__Text excerpt__:

☆ ☆ ☆ ☆ ☆

Abstract 17042: Altered Myocardial Energy Substrate Utilization in Metabolic Syndrome May Impact Pathways Involved in Contractile Dysfunction in Ischemic Myocardium

Abstract

Introduction: Metabolic syndrome (MetS) is increasingly prevalent and an independent risk factor for ischemic heart disease (IHD). MetS favors lipids over glucose as the predominant myocardial energy substrate. Similarly, in IHD, energy utilization is dependent on ketone bodies. Evidence is emerging that such changes in cardiac energy metabolism may drive contractile dysfunction, but the underlying processes have not been clarified in the context of coincident MetS and ischemia. Aims: The purpose of this multiomics study was to define the global metabolic state of ischemic myocardium in the setting of MetS, with a focus on energy metabolism and pathways modulating myocardial function and contractility. We hypothesized MetS would further shift substrate utilization away from glycolysis to favor ketone bodies, contributing to pathways of contractile dysfunction in injured myocardium. Methods: We used our well-established porcine model of diet-induced MetS and chronic myocardial ischemia to study effects on left ventricular tissue. Tissue samples from MetS swine and controls were analyzed using targeted LC-MS/MS for polar metabolites, RNA-seq, proteomics, and computational nonnegative matrix factorization. Results: MetS swine had altered bioavailability of 302 polar metabolites together with changes in gene expression of enzymes involved in glycolysis, fatty acid metabolism, ketone body utilization, and abnormal activation of renin-angiotensin-aldosterone system (RAAS). MetS swine also had reduced expression of Apelin protein, a potent stimulator of cardiac contractility (Figure). Conclusions: Our data show MetS enzymatically downregulates glycolysis and upregulates ketone body utilization together with derangement in RAAS in injured myocardium. Decreased Apelin expression may contribute to lipid-induced cardiac dysfunction through maladaptive effects on contractility and remodeling, and thus may serve as a future therapeutic target.

☆ ☆ ☆ ☆ ☆

__Exercise details__:
Repeat the text excerpt word for word.

☆ ☆ ☆ ☆ ☆

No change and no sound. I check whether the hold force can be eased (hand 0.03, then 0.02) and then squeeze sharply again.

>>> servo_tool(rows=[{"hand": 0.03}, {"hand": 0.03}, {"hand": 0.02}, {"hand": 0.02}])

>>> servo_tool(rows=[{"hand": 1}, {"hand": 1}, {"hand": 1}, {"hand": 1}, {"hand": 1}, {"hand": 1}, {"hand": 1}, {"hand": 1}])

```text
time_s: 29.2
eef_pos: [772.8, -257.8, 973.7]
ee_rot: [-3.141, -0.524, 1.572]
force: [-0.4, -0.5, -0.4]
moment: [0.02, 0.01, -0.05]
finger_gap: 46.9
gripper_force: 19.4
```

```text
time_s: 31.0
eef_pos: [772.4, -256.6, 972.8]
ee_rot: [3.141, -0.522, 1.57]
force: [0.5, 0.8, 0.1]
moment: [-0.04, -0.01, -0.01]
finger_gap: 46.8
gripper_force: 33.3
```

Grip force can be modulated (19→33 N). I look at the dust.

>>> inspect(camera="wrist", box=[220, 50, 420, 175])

☆ ☆ ☆ ☆ ☆

__The output__:
Abstract 17042: Altered Myocardial Energy Substrate Utilization in Metabolic Syndrome May Impact Pathways Involved in Contractile Dysfunction in Ischemic Myocardium

Abstract

Introduction: Metabolic syndrome (MetS) is increasingly prevalent and an independent risk factor for ischemic heart disease (IHD). MetS favors lipids over glucose as the predominant myocardial energy substrate. Similarly, in IHD, energy utilization is dependent on ketone bodies. Evidence is emerging that such changes in cardiac energy metabolism may drive contractile dysfunction, but the underlying processes have not been clarified in the context of coincident MetS and ischemia. Aims: The purpose of this multiomics study was to define the global metabolic state of ischemic myocardium in the setting of MetS, with a focus on energy metabolism and pathways modulating myocardial function and contractility. We hypothesized MetS would further shift substrate utilization away from glycolysis to favor ketone bodies, contributing to pathways of contractile dysfunction in injured myocardium. Methods: We used our well-established porcine model of diet-induced MetS and chronic myocardial ischemia to study effects on left ventricular tissue. Tissue samples from MetS swine and controls were analyzed using targeted LC-MS/MS for polar metabolites, RNA-seq, proteomics, and computational nonnegative matrix factorization. Results: MetS swine had altered bioavailability of 302 polar metabolites together with changes in gene expression of enzymes involved in glycolysis, fatty acid metabolism, ketone body utilization, and abnormal activation of renin-angiotensin-aldosterone system (RAAS). MetS swine also had reduced expression of Apelin protein, a potent stimulator of cardiac contractility (Figure). Conclusions: Our data show MetS enzymatically downregulates glycolysis and upregulates ketone body utilization together with derangement in RAAS in injured myocardium. Decreased Apelin expression may contribute to lipid-induced cardiac dysfunction through maladaptive effects on contractility and remodeling, and thus may serve as a future therapeutic target.